Documentário ‘Rios’ exalta a resistência de ribeirinhos por meio da música

Uma mulher indígena segura, submersa, uma tigela, com tinta laranja
Para Diego Orix Farias, diretor do curta, é necessário expandir as narrativas além da luta de indígenas e quilombolas, dando espaço à cultura destes povos, como nas letras e poesias do cotidiano

Há 10 anos Diego Orix Farias comprou sua primeira câmera e nunca mais parou. Apaixonado por arte e música, o cineasta lançou no último mês ‘Rios’, documentário que conta histórias do interior da Amazônia e a relação única que os povos da floresta possuem com a música, transformando seu dia a dia em versos, canções e poesia.

Pelas curvas dos rios Tapajós, Amazonas, Arapiuns e Jauari, o curta-metragem traz relatos de artistas paraenses quilombolas e indígenas que misturam arranjos eletrônicos e urbanos com os mais diversos ritmos tradicionais da região.

‘Rios’ é narrado pelo cantor de estilo popular amazônico pop, Felipe Cordeiro, que navega pelas comunidades ribeirinhas mostrando que não é apenas nos grandes centros urbanos que está presente a musicalidade.

O projeto é uma produção do coletivo Várzea Wave, do qual Diego Farias é cofundador, um coletivo sem fins lucrativos que tem o objetivo de reunir artistas amazônicos da nova geração para a produção de obras audiovisuais com a proposta de fortalecer o cenário regional e ribeirinho.

Em entrevista à Amazônia Latitude, o diretor fala sobre sua trajetória, seu mais recente trabalho, o desafio de dar visibilidade a artistas que não tiveram a oportunidade de mostrar seu talento e desmistifica a ideia de que as músicas tradicionais estão ligadas ao passado.

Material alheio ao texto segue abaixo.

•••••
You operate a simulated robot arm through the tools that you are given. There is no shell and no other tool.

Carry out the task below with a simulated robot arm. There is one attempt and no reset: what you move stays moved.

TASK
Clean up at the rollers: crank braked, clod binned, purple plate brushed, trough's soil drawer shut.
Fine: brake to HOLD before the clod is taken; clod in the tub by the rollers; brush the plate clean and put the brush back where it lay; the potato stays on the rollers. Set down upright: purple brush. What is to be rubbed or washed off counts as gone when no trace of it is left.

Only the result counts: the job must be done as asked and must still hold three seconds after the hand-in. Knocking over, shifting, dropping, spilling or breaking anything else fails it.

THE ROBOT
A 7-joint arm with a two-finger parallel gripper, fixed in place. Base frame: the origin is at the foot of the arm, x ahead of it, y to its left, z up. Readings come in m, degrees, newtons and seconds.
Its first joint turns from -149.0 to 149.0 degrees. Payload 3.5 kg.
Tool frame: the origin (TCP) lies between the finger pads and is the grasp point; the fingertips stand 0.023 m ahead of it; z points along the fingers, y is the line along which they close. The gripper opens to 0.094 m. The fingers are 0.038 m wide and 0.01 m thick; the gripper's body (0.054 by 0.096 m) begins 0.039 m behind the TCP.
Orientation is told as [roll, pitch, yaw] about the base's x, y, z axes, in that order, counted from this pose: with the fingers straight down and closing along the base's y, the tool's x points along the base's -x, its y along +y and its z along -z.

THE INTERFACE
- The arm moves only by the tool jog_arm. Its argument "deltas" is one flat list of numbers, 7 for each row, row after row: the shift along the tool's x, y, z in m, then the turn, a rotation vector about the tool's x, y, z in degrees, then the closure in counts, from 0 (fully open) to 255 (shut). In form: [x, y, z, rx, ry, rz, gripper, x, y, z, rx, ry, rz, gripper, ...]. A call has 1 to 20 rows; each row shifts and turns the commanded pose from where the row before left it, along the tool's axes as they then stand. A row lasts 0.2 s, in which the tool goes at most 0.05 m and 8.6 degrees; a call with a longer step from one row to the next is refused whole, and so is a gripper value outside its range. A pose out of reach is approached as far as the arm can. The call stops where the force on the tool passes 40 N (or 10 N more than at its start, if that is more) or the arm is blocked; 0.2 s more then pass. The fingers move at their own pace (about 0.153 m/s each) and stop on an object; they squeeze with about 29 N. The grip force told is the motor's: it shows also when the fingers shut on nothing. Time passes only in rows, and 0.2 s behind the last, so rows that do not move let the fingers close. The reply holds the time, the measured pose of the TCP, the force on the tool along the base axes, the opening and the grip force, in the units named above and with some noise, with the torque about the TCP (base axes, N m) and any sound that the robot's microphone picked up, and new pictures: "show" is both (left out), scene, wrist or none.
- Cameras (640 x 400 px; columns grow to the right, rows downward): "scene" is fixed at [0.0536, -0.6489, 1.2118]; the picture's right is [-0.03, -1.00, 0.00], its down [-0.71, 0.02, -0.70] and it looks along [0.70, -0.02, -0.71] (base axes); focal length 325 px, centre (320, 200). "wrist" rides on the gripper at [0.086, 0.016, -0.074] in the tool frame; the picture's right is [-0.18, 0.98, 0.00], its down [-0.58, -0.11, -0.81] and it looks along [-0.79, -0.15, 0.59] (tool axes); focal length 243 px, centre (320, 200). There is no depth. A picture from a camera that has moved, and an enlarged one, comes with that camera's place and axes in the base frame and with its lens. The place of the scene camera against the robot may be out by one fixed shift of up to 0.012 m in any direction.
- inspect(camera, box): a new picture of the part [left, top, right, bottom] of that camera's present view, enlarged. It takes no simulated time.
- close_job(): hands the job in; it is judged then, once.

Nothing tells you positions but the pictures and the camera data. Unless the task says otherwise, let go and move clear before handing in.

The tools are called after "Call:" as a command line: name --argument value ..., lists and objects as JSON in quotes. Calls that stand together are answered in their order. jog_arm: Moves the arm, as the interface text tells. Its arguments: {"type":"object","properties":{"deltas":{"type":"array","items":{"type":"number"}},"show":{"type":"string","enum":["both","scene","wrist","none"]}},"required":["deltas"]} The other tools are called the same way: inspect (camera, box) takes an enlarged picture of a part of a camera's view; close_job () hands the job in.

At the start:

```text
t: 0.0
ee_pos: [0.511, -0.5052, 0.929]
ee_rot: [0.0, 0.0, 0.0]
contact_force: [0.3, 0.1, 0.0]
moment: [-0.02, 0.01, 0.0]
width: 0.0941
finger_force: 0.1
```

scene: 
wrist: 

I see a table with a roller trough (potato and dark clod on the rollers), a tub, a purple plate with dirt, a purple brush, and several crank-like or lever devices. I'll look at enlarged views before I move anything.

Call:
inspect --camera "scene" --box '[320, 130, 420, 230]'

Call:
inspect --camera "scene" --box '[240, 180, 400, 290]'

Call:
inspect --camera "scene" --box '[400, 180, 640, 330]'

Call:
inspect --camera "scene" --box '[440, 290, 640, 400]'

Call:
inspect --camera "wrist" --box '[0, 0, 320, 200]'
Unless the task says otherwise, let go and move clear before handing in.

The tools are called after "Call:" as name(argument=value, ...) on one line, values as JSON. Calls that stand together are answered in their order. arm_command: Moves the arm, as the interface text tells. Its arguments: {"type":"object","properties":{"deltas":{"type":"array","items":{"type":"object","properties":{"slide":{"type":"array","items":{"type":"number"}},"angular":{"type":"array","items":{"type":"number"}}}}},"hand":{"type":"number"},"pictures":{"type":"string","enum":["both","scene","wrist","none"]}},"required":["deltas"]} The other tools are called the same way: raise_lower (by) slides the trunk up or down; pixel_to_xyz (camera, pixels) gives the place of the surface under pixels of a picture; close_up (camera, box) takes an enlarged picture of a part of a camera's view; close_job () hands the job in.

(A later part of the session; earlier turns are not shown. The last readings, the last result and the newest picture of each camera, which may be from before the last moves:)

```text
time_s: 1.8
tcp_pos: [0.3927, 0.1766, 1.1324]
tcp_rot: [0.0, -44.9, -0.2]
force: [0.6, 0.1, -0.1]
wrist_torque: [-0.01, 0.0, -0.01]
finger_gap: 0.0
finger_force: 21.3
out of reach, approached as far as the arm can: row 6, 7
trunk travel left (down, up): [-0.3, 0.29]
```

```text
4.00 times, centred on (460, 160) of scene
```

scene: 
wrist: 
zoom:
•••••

Você poderia contar um pouco da sua carreira, trajetória e como começou no cinema?
Minha história no cinema começa quando eu tinha 27 anos. Montei uma produtora de vídeos e trabalhei com pequenos vídeos institucionais e eventos sociais. Com o tempo, fui comprando equipamentos e me apaixonando por cinema. Depois, fiz filmes maiores e montei o projeto Várzea Wave, que é um projeto musical audiovisual. Trabalhei antes com cinema, editando filmes como o documentário “Beyond Fordlândia” (muito além da Fordlândia) e assim estamos nessa vida há 10 anos.

Diego Orix Farias segura uma câmera e veste uma camiseta do exército

Diego Orix durante as filmagens do curta Rios (Thásya Barbosa)

Qual é o objetivo do projeto Várzea Wave?
Quando montei o Várzea Wave, a ideia foi reunir e divulgar os artistas da região que produzissem musicais, audiovisual, danças e teatro para montar obras que fossem colaborativas entre esses grupos. Dessa união, produzimos videoclipes e obras cinematográficas para artistas com a participação de dançarinos, bailarinos e outros profissionais que quisessem participar. Nós conseguimos montar um primeiro videoclipe. O segundo tivemos duas músicas que produzimos. Devemos voltar a gravar, quem sabe no final do ano quando retorno para Santarém. Rios é uma continuidade desse trabalho pois traz a realidade de artistas musicais que estão ali nas comunidades e isso engloba o que a gente pensou para o projeto.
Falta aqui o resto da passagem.